Illustration showing a comparison between two types of flat lenses. In the foreground, a new type of flat lens focuses all colors of light to the same spot. As a comparison, the flat lens in the background is not color-corrected. (Credit: Columbia University)

Researchers have created the first flat lens capable of correctly focusing a large range of colors of any polarization to the same focal spot without the need for any additional elements. Only a micron thick, their revolutionary “flat” lens is much thinner than a sheet of paper and offers performance comparable to top-of-the-line compound lens systems.

Using their expertise in optical metasurfaces — engineered two-dimensional structures — to control light propagation in free space, the researchers built flat lenses made of pixels, or “meta-atoms.” Each meta-atom has a size that is just a fraction of the wavelength of light and delays the light passing through it by a different amount. By patterning a very thin flat layer of nanostructures on a substrate as thin as a human hair, the researchers were able to achieve the same function as a much thicker and heavier conventional lens system. Looking to the future, they anticipate that the meta-lenses could replace bulky lens systems.

The team fabricated the meta-lenses using standard 2D planar fabrication techniques similar to those used for fabricating computer chips. They say the process of mass manufacturing meta-lenses should be a good deal simpler than producing computer chips, as they need to define just one layer of nanostructures—in comparison, modern computer chips need numerous layers, some as many as 100. The advantage of the flat meta-lenses is that, unlike conventional lenses, they do not need to go through the costly and time-consuming grinding and polishing processes.

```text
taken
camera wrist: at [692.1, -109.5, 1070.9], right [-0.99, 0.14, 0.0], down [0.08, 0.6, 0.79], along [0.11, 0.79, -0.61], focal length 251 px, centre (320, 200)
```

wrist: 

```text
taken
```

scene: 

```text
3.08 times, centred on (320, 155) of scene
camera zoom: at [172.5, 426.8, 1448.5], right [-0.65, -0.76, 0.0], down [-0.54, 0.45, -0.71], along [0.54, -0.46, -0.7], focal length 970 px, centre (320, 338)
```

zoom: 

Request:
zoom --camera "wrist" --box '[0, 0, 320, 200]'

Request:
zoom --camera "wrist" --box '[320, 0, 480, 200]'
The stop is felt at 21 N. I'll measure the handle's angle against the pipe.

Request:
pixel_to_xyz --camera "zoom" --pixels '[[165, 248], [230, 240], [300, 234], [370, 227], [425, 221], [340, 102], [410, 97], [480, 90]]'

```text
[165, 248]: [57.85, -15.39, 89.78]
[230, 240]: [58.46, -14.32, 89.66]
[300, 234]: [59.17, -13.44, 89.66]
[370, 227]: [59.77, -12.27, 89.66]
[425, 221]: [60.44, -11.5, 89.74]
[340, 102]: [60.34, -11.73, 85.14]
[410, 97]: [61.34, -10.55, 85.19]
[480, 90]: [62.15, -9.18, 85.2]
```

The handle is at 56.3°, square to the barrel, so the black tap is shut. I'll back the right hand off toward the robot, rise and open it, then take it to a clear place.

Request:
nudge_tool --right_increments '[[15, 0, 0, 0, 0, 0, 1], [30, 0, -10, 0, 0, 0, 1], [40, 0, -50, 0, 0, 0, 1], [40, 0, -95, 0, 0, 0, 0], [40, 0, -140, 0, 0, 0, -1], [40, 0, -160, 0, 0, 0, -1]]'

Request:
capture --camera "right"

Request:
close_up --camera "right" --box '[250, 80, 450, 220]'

Because the flat lens can focus light with wavelengths ranging from 1.2 to 1.7 µm in the near-infrared to the same focal spot, it can form “colorful” images in the near-infrared band because all of the colors are in focus at the same time — essential for color photography. The lens can focus light of any arbitrary polarization state, so that it works not only in a lab setting, where the polarization can be well controlled, but also in real world applications, where ambient light has random polarization. It also works for transmitted light, convenient for integration into an optical system.